For my mother, it was World War II. She's told me of the rationing of butter, meat and gasoline, and of the boys she grew up with who died for their country.

When she went off to college in the fall of 1941, New York City was teeming with soldiers, many from allied countries. She and her friends volunteered occasionally as hostesses at nightly "canteens"sponsored by the all-female Three Arts Club. Servicemen could visit these canteens around the city for free food, music, dancing and smart, pretty girls to talk with while on leave or waiting to be shipped out.

Mother still shakes her head remembering one group, all lost at sea when their troop ship was torpedoed a few days after they visited her club's canteen.

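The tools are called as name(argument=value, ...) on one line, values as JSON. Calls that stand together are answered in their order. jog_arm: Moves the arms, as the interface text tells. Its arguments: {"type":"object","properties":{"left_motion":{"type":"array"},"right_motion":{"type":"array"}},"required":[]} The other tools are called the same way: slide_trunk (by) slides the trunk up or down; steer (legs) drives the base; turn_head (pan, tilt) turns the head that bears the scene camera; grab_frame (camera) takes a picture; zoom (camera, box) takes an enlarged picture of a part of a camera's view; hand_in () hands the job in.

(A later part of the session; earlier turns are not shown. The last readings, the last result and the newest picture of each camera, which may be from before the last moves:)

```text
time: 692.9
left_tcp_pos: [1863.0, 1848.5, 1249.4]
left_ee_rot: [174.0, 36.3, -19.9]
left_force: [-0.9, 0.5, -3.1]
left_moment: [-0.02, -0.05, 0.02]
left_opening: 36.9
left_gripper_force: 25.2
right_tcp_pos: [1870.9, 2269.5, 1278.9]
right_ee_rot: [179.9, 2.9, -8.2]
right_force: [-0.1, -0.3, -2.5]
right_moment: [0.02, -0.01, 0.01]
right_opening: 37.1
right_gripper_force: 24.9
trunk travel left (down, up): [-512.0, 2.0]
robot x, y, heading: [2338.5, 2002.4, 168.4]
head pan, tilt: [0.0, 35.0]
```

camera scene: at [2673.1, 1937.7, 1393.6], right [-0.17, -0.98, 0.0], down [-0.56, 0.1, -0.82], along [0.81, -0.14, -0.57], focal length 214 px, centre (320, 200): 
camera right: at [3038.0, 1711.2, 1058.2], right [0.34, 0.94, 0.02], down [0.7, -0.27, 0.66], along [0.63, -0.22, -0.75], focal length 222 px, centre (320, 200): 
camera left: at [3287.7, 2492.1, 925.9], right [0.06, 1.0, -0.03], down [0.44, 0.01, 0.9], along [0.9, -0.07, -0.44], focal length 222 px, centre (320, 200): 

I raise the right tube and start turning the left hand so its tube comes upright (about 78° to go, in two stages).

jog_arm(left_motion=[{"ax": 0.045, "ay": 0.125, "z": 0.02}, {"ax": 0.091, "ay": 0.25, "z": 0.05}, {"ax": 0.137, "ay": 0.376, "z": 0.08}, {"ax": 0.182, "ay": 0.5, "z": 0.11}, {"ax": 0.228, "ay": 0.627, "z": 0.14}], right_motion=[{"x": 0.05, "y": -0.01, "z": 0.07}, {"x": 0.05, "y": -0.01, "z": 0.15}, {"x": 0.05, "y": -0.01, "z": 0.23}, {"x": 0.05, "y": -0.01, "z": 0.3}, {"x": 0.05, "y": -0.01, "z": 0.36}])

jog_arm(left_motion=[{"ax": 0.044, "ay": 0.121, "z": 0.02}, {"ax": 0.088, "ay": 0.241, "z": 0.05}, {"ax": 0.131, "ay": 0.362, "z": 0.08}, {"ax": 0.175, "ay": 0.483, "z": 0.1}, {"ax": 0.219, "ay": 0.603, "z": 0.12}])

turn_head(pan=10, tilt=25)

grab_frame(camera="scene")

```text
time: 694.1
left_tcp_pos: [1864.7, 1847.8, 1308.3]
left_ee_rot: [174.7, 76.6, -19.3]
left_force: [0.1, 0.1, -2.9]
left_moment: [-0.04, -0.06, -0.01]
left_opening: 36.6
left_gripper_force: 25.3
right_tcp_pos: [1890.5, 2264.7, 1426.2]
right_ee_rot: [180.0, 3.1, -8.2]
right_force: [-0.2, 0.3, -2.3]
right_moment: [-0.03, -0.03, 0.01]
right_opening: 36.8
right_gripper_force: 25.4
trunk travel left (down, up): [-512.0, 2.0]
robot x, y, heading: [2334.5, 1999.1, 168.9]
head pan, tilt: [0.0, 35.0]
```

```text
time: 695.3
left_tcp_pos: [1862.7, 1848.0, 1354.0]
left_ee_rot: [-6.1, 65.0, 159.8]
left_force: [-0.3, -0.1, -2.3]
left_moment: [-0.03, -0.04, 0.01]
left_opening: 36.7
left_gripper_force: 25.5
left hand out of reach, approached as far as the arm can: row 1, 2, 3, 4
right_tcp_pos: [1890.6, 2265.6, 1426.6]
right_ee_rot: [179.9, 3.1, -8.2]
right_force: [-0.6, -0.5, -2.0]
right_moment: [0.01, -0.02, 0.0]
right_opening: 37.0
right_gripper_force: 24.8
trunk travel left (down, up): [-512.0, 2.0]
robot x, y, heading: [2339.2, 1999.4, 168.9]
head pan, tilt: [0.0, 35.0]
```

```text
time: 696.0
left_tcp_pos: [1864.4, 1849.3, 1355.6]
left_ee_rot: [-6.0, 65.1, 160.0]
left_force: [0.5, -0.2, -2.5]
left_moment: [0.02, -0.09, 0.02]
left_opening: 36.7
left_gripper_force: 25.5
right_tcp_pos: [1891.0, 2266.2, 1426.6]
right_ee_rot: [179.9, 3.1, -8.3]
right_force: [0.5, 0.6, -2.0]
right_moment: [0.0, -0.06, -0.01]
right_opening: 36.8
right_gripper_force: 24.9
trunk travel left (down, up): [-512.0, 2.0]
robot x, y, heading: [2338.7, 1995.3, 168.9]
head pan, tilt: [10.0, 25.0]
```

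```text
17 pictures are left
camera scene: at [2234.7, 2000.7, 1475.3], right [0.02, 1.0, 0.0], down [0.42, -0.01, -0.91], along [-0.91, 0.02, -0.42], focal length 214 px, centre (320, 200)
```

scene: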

Sixty years later, mother found herself living on a small island in Japan, serving as a missionary at a church among a people she had deeply hated. She couldn't get the Bataan Death March off her mind. Some who attended were once soldiers who had killed Americans. It took a while, she says, but she grew to love these Japanese people and was able to put sad memories behind her. Such are the mysterious ways of the Lord.

Then came Vietnam, sucking some of the finest from my generation into what became a no-win, seemingly endless, human meat-grinder, full of napalm, midnight firefights, jungle tripwires, mortar attacks and land mines that popped up to blow out a man's guts when activated.

I did not go to Vietnam, but some of my friends did. Several died there, others died years later but still too young from what I suspect were delayed reactions to jungle warfare - malaria, alcoholism, drugs and exposure to defoliants that cleared jungle vegetation to make it easier to target the enemy. Some returned "not quite right"emotionally.

The majority, most of whom I served with in the National Guard, looked proudly at their Vietnam service as a valuable, necessary enterprise on behalf of their country. I've always believed it was heroic service.

Now my daughter's best friend is a pretty, talented young lady whose given name I cannot pronounce. She was born 17 years ago in, of all places, Vietnam. Once we were killing them and they were

killing us, and now our kids are eating spicy noodles together at sleepovers. The history of the world is full of such incomprehensible trickery.

As my boy moves into adulthood with others of his generation, thirsting for adventure, eyes wide with expectation, he is finding the world as dangerous and as unpredictable as it has ever been. Lunatic despots building nuclear warheads to shoot at us. Fanatics chopping off people's heads on television. Odd men living in caves, plotting to crash planeloads of people into our cities.

If he's fortunate and survives, even prospers through all this, as many do even in the worst of times, he will see that all in this world is not necessarily as it appears, and sometimes things that start badly can turn out good, or at least better than one might have thought. He may grow to appreciate these lines by F. Scott Fitzgerald, a voice from a generation that also had its hands full with a world catastrophe, Woodrow Wilson's "war to end all wars."

"Well - many are dead, and some I have quarreled with and don't see anymore. But I have never cared for any . . . as much as these who felt the first springs when I did, and saw death ahead, and were reprieved - and who now walk the long stormy summer . . . in a line of Willa Cather's: 'We possess together the precious, the incommunicable past.'"

A war to end all wars? They should have known better.